--- Aim ---
Restate, word for word, all of the material shown below.

= = = = = = =

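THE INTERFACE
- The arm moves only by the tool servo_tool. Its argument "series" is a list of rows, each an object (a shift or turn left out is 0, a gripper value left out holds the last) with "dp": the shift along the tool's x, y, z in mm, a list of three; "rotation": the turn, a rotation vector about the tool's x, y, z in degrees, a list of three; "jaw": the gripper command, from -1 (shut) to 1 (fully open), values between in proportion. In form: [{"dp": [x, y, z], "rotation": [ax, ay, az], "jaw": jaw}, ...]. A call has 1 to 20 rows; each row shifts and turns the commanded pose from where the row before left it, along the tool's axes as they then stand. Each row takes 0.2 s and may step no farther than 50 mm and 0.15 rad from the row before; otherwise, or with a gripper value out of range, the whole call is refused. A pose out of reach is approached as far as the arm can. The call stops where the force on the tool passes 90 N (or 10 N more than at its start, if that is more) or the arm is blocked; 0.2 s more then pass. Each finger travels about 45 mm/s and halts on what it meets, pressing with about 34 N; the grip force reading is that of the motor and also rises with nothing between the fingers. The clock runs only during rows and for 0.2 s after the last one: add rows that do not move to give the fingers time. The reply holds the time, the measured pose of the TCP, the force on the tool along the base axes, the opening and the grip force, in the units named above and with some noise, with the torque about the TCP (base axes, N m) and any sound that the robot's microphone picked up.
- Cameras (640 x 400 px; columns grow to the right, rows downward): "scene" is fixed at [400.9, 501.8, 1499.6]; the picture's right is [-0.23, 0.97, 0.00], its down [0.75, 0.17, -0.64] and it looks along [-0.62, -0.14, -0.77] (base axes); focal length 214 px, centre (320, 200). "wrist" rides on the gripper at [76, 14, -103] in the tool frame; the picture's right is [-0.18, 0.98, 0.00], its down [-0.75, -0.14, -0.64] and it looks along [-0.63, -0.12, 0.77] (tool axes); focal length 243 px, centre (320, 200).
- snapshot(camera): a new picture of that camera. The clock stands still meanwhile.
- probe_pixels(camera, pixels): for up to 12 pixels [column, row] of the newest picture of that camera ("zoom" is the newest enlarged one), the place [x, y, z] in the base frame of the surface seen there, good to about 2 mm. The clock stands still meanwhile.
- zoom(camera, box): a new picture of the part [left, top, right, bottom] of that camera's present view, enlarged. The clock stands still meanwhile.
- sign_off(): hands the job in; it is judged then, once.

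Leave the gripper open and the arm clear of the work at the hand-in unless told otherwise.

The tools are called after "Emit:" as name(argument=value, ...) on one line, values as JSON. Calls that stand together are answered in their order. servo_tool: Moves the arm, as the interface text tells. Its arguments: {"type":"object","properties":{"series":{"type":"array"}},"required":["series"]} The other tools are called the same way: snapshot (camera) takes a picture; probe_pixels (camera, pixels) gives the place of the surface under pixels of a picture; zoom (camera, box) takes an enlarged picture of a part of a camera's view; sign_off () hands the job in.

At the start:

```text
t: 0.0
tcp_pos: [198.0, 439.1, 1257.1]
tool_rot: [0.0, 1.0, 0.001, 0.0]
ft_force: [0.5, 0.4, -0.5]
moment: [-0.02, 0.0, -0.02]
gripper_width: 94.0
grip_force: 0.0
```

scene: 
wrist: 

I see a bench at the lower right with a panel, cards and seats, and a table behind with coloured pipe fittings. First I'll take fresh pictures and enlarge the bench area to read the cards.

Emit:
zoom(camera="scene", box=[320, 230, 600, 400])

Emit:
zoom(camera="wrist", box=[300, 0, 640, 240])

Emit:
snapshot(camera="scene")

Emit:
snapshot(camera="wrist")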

= = = = = = =

--- Task answer ---
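THE INTERFACE
- The arm moves only by the tool servo_tool. Its argument "series" is a list of rows, each an object (a shift or turn left out is 0, a gripper value left out holds the last) with "dp": the shift along the tool's x, y, z in mm, a list of three; "rotation": the turn, a rotation vector about the tool's x, y, z in degrees, a list of three; "jaw": the gripper command, from -1 (shut) to 1 (fully open), values between in proportion. In form: [{"dp": [x, y, z], "rotation": [ax, ay, az], "jaw": jaw}, ...]. A call has 1 to 20 rows; each row shifts and turns the commanded pose from where the row before left it, along the tool's axes as they then stand. Each row takes 0.2 s and may step no farther than 50 mm and 0.15 rad from the row before; otherwise, or with a gripper value out of range, the whole call is refused. A pose out of reach is approached as far as the arm can. The call stops where the force on the tool passes 90 N (or 10 N more than at its start, if that is more) or the arm is blocked; 0.2 s more then pass. Each finger travels about 45 mm/s and halts on what it meets, pressing with about 34 N; the grip force reading is that of the motor and also rises with nothing between the fingers. The clock runs only during rows and for 0.2 s after the last one: add rows that do not move to give the fingers time. The reply holds the time, the measured pose of the TCP, the force on the tool along the base axes, the opening and the grip force, in the units named above and with some noise, with the torque about the TCP (base axes, N m) and any sound that the robot's microphone picked up.
- Cameras (640 x 400 px; columns grow to the right, rows downward): "scene" is fixed at [400.9, 501.8, 1499.6]; the picture's right is [-0.23, 0.97, 0.00], its down [0.75, 0.17, -0.64] and it looks along [-0.62, -0.14, -0.77] (base axes); focal length 214 px, centre (320, 200). "wrist" rides on the gripper at [76, 14, -103] in the tool frame; the picture's right is [-0.18, 0.98, 0.00], its down [-0.75, -0.14, -0.64] and it looks along [-0.63, -0.12, 0.77] (tool axes); focal length 243 px, centre (320, 200).
- snapshot(camera): a new picture of that camera. The clock stands still meanwhile.
- probe_pixels(camera, pixels): for up to 12 pixels [column, row] of the newest picture of that camera ("zoom" is the newest enlarged one), the place [x, y, z] in the base frame of the surface seen there, good to about 2 mm. The clock stands still meanwhile.
- zoom(camera, box): a new picture of the part [left, top, right, bottom] of that camera's present view, enlarged. The clock stands still meanwhile.
- sign_off(): hands the job in; it is judged then, once.

Leave the gripper open and the arm clear of the work at the hand-in unless told otherwise.

The tools are called after "Emit:" as name(argument=value, ...) on one line, values as JSON. Calls that stand together are answered in their order. servo_tool: Moves the arm, as the interface text tells. Its arguments: {"type":"object","properties":{"series":{"type":"array"}},"required":["series"]} The other tools are called the same way: snapshot (camera) takes a picture; probe_pixels (camera, pixels) gives the place of the surface under pixels of a picture; zoom (camera, box) takes an enlarged picture of a part of a camera's view; sign_off () hands the job in.

At the start:

```text
t: 0.0
tcp_pos: [198.0, 439.1, 1257.1]
tool_rot: [0.0, 1.0, 0.001, 0.0]
ft_force: [0.5, 0.4, -0.5]
moment: [-0.02, 0.0, -0.02]
gripper_width: 94.0
grip_force: 0.0
```

scene: 
wrist: 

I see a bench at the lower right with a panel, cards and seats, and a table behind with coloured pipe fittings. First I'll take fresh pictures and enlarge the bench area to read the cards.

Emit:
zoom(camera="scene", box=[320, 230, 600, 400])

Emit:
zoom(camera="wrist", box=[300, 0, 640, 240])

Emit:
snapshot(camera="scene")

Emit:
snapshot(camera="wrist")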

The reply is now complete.